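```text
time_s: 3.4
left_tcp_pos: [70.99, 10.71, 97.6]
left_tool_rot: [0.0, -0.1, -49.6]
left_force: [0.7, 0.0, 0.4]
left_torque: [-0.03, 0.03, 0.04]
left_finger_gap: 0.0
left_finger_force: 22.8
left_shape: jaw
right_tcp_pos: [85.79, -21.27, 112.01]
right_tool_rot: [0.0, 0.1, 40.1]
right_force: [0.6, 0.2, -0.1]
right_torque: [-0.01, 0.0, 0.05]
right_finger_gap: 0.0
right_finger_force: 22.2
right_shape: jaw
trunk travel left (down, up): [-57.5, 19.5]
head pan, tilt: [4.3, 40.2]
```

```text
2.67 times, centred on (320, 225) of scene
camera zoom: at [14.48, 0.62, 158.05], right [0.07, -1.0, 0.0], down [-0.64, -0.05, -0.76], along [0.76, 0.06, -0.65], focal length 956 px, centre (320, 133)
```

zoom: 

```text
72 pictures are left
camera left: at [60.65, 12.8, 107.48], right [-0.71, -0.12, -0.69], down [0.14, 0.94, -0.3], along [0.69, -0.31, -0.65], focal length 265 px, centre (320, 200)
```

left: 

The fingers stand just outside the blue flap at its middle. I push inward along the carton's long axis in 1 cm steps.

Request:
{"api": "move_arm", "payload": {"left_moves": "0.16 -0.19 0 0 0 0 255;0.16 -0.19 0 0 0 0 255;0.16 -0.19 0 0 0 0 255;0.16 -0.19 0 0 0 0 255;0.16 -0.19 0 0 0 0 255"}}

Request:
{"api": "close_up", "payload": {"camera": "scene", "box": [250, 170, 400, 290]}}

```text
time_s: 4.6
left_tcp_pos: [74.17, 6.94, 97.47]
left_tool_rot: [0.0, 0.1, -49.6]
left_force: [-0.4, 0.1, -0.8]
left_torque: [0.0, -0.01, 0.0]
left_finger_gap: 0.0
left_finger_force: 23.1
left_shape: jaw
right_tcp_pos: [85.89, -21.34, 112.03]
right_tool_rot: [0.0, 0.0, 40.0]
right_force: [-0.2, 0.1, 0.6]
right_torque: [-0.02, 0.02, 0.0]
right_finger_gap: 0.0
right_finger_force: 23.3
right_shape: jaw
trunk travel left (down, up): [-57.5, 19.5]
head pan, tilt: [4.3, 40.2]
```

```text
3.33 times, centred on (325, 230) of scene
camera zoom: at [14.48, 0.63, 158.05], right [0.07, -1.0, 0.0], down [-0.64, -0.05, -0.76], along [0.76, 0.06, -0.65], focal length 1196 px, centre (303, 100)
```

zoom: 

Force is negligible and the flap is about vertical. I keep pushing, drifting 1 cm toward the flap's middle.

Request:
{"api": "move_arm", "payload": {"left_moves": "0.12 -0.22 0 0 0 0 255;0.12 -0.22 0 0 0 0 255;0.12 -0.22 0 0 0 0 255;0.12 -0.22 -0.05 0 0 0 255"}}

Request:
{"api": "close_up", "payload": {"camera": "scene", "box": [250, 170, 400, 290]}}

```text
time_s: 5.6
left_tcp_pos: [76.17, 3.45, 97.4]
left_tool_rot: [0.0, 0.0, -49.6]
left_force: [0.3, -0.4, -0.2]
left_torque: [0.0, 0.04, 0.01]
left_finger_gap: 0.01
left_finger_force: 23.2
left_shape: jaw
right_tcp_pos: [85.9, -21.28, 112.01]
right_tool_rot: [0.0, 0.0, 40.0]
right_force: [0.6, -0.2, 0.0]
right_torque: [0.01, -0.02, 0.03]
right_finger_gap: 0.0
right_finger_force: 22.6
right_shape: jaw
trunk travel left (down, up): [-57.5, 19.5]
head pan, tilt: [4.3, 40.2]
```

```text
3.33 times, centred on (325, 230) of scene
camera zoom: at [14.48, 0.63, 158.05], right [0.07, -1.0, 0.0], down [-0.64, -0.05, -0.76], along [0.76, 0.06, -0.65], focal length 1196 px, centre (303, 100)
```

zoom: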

══════════════════════════════

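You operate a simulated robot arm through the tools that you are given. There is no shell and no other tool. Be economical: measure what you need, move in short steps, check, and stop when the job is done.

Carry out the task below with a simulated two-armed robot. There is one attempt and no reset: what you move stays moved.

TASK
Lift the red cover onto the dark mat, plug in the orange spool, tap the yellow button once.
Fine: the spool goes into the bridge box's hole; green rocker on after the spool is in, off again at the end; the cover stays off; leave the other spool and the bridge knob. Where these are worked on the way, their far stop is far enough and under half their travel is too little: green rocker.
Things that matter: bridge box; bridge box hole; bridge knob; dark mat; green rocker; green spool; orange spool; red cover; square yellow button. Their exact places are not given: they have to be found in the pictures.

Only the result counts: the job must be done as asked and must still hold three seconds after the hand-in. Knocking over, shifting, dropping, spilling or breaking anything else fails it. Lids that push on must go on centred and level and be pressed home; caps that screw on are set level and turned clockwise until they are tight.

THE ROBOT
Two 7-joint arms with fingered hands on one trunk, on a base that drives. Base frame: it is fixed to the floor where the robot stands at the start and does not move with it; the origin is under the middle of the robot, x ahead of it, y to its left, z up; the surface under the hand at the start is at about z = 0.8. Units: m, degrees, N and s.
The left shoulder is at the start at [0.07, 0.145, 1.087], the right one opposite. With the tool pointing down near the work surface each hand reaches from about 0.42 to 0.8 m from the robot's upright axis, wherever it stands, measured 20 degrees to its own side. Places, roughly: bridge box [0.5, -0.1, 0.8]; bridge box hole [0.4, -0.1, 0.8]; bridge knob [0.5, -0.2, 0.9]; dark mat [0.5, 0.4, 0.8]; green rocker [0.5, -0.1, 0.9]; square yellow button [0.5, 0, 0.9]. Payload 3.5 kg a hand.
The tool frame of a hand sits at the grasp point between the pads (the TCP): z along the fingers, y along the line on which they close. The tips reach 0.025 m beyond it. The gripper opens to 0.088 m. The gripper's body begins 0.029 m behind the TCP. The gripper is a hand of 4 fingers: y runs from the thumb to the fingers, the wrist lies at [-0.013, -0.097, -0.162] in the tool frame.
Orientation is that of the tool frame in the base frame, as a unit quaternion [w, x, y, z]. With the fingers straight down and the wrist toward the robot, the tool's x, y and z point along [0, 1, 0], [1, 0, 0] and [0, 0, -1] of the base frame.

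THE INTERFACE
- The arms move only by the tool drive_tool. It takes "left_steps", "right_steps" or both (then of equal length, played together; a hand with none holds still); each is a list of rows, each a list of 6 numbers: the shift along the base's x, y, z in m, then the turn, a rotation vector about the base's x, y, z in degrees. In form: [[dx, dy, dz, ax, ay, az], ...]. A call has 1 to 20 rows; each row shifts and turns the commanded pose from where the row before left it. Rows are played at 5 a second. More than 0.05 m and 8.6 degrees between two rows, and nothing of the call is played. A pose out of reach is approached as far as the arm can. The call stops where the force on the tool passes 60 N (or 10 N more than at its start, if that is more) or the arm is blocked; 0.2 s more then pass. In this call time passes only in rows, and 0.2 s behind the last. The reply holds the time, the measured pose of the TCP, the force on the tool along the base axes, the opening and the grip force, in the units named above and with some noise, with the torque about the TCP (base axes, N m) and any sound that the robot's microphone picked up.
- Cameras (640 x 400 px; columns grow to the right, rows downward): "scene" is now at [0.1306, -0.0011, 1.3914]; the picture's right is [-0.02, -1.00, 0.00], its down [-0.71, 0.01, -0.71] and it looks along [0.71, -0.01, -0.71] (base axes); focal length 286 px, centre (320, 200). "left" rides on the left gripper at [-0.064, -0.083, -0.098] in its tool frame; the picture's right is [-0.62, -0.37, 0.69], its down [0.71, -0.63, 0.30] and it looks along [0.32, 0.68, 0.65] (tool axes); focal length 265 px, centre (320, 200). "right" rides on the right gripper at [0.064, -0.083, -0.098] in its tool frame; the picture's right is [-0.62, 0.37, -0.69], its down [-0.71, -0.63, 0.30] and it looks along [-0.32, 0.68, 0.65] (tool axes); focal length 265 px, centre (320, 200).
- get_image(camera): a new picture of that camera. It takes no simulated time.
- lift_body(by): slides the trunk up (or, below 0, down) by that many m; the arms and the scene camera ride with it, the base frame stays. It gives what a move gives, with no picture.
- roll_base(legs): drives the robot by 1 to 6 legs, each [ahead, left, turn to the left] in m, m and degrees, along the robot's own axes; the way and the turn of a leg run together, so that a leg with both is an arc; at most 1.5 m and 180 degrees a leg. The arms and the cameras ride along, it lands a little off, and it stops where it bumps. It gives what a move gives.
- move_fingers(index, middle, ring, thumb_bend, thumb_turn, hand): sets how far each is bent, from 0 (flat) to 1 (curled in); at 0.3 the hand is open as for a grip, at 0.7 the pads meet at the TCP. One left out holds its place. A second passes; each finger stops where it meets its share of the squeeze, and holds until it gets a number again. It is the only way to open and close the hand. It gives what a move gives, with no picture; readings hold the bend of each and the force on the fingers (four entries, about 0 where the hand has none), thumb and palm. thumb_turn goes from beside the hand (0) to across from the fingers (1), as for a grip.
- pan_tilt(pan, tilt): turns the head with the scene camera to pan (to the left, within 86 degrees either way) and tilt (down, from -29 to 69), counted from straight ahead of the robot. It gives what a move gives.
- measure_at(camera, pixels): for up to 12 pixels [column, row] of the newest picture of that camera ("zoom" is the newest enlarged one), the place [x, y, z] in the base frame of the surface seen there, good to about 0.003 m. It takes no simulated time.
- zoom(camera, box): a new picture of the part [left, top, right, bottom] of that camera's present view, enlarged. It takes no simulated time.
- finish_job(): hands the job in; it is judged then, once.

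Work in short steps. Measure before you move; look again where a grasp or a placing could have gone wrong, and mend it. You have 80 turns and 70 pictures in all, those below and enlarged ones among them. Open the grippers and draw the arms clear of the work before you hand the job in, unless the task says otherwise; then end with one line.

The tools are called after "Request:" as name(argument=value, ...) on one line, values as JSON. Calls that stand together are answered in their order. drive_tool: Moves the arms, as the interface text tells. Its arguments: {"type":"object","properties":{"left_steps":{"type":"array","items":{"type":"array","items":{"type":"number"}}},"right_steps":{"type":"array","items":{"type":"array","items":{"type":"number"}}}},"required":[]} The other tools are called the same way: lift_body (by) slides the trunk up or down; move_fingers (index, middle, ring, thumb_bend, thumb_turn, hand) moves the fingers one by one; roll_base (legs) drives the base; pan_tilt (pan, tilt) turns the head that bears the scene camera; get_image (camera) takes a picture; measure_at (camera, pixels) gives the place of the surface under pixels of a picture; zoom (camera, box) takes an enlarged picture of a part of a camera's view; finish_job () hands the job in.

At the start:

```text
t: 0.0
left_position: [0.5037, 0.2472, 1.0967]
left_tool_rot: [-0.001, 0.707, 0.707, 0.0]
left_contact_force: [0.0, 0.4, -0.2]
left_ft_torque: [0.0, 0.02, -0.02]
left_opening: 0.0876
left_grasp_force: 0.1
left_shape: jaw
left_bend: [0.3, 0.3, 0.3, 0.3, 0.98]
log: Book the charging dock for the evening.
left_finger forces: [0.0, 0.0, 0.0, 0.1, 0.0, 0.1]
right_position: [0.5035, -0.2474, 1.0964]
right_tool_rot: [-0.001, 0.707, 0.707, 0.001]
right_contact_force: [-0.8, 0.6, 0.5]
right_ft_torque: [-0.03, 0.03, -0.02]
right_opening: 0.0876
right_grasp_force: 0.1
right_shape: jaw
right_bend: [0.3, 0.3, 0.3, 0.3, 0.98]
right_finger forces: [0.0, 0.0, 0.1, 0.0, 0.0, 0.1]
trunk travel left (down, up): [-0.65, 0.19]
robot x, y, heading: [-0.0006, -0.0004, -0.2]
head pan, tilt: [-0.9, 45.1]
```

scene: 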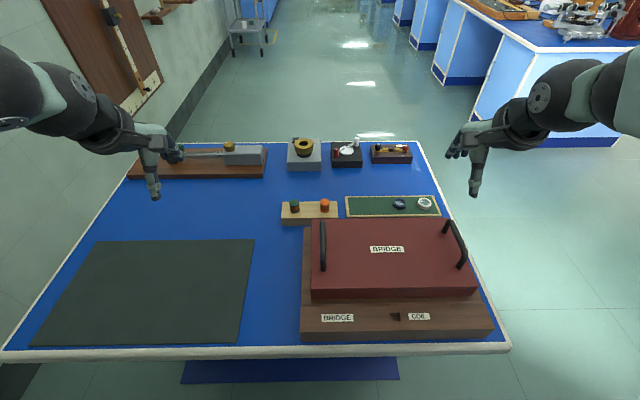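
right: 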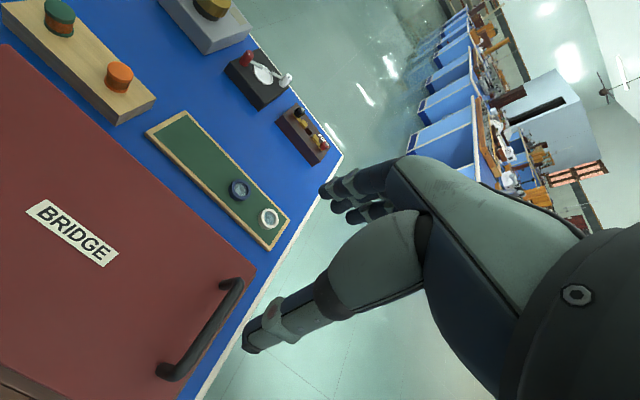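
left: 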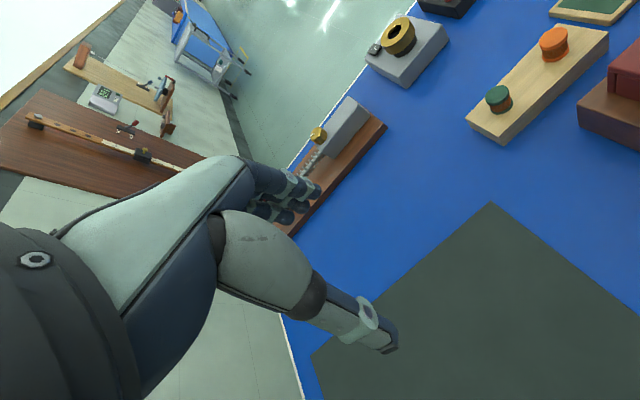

══════════════════════════════

▶ **GOAL OF THE EXERCISE**
Return each line that includes "square".

▶ **EXERCISE OUTPUT**
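Things that matter: bridge box; bridge box hole; bridge knob; dark mat; green rocker; green spool; orange spool; red cover; square yellow button. Their exact places are not given: they have to be found in the pictures.
The left shoulder is at the start at [0.07, 0.145, 1.087], the right one opposite. With the tool pointing down near the work surface each hand reaches from about 0.42 to 0.8 m from the robot's upright axis, wherever it stands, measured 20 degrees to its own side. Places, roughly: bridge box [0.5, -0.1, 0.8]; bridge box hole [0.4, -0.1, 0.8]; bridge knob [0.5, -0.2, 0.9]; dark mat [0.5, 0.4, 0.8]; green rocker [0.5, -0.1, 0.9]; square yellow button [0.5, 0, 0.9]. Payload 3.5 kg a hand.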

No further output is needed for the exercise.